A new survey from the Association of Professional Staffing Companies (APSCo) has found that professional recruitment firms reported overall vacancy numbers for permanent roles increased by 0.2% in March 2017, while demand for contractors decreased by 10% year-on-year.
The research from APSCo, which focuses on professional recruitment, reveals variations between the trade association’s core sector groups in terms of hiring activity. While permanent vacancies across both finance and engineering, for example, have increased (by 4% and 3% respectively) permanent vacancies within IT slipped by 7%.
Vacancies for professional contractors decreased by 10% across the board year-on-year, with much of this activity once again attributed to a notable fall in the number of roles within financial services.
The drop in demand for contractors within financial services, where vacancies decreased by 26% year on year, follows a boom in temporary vacancies in 2016, suggesting that vacancy levels in this area are now stabilising following a period of volatility.
APSCo’s figures also reveal that median salaries across all professional sectors increased by 0.8%. This figure is characterised by notable fluctuations in terms of sector, with engineering, financial services, and IT all recording uplifts (of 1.5%, 3.5% and 1.5% respectively).
“Just when we thought that external factors could not get any more unpredictable, the Prime Minister has announced a surprise snap election,” commented Ann Swain, chief executive of APSCo. “However, despite the current climate of almost constant uncertainty, permanent hiring levels continue to remain stubbornly stable.”

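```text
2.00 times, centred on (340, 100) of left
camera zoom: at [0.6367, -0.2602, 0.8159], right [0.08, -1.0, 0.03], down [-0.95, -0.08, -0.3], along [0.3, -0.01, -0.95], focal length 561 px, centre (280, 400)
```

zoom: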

“The fact that average salaries have increased year-on-year is further indicative of the strength of the current market, with employers willing to pay to attract – and retain – sought after skills and expertise.”
Swain continued: “While on the surface, the drop in demand for contractors may seem cause for concern, the reality is that this is the market returning to normal after post-referendum jitters. The overall drop in temporary vacancies can largely be attributed to the large fall in demand within financial services – an area where vacancies skyrocketed by 21% in July 2016.”